とうとう俺は あいつに 背中を向けた「君」と「あいつ」が同一人物だとしたら「俺が愛した馬鹿」は美代ちゃんとの事を歌っていることになるのかな・・・と考えています。
「君が先に背中を向けて」欲しかったのだけれど、背中を向けたのは、俺。じゃあ「馬鹿」は美代ちゃんになるのか?美代ちゃんが「死んでください」とか、そんなに重い事を言うかなー?「フォーエバーヤング」(1984)には美代ちゃんとの離別が色濃く漂っており、それが「俺が愛した馬鹿」(1985)へと続いていても不思議ではないです。

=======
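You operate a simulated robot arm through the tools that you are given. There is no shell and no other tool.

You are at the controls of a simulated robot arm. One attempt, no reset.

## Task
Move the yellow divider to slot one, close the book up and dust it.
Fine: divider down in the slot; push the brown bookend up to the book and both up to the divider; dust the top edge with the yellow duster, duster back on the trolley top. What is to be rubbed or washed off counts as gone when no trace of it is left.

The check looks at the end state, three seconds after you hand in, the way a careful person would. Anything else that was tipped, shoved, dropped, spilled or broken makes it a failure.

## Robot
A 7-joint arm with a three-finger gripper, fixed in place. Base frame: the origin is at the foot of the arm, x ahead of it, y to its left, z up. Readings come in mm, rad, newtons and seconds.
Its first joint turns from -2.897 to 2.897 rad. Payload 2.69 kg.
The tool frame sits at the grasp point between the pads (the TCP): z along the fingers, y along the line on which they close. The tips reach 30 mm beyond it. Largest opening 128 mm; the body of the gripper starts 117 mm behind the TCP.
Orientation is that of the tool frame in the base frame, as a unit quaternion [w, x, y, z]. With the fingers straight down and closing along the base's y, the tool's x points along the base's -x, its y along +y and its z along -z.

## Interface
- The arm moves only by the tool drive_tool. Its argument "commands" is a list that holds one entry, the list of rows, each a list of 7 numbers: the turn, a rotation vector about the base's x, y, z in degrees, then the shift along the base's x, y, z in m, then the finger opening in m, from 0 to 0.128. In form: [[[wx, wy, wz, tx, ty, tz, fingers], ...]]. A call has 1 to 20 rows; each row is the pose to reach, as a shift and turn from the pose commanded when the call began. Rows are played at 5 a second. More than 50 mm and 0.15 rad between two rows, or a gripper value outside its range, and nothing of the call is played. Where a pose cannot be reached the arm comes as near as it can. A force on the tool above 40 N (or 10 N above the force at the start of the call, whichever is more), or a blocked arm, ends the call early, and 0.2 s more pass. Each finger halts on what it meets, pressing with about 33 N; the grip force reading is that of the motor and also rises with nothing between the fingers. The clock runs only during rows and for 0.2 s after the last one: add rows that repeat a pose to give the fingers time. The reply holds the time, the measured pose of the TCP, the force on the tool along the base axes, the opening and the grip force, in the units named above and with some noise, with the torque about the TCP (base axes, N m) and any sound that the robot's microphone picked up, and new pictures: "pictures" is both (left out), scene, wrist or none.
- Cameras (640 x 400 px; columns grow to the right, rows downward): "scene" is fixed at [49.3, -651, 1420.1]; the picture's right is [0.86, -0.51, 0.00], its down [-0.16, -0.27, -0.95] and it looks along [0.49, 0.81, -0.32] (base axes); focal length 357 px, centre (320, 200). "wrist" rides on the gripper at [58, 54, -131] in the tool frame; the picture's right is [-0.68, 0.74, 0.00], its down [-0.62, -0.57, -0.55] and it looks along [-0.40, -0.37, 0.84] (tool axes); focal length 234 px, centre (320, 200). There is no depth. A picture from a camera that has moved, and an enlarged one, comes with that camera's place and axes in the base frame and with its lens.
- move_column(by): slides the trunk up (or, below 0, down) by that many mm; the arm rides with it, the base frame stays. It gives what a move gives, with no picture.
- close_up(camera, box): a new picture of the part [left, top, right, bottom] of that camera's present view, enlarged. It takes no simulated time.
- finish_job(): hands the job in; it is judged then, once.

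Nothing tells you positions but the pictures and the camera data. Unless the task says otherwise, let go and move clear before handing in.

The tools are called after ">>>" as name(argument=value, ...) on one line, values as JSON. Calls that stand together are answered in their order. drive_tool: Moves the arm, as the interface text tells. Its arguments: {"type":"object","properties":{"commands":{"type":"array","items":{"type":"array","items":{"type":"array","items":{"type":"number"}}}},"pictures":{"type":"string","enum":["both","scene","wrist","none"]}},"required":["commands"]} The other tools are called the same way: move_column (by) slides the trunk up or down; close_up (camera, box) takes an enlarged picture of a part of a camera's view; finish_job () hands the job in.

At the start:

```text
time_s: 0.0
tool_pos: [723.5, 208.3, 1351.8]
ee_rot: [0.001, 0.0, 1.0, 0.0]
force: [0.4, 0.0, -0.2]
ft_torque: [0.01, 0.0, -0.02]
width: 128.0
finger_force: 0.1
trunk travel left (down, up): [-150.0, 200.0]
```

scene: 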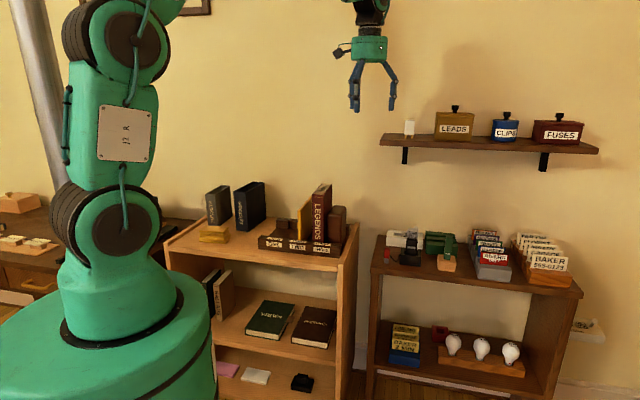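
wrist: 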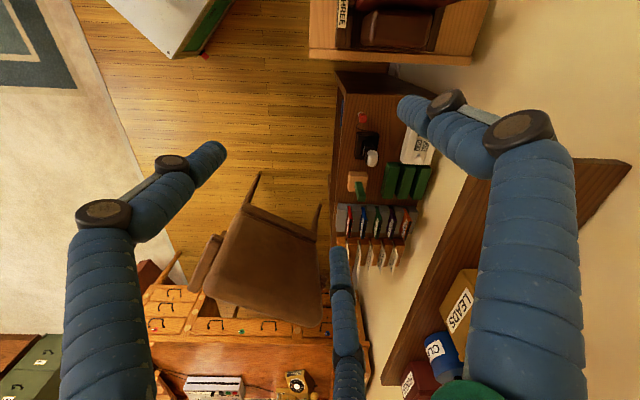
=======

「おれが愛した馬鹿」を初めて聞いた時には「森下愛子だー、死んで下さいと迫ってきた―、コワー!」と思っていたのだけれど、どうなんだろう???????
いや、オケイさんの可能性もあるか??・・・ないか。
時間に身を まかすぐらいだったら行きずりの男に 抱かれた方がいい
褐色の瞳は いつも燃えていた
何かを必死になって 求め続けてる
この一節にも混乱。行きずりの男に抱かれたいほど性欲が強い馬鹿なのか。そんなに性欲を燃やしているのか?そもそも、「時間に身を まかすぐらいだったら行きずりの男に 抱かれた方がいい」と言っているのは「馬鹿」(=あいつ≒美代ちゃん?)なのか「作詞者」(=拓郎)なのか??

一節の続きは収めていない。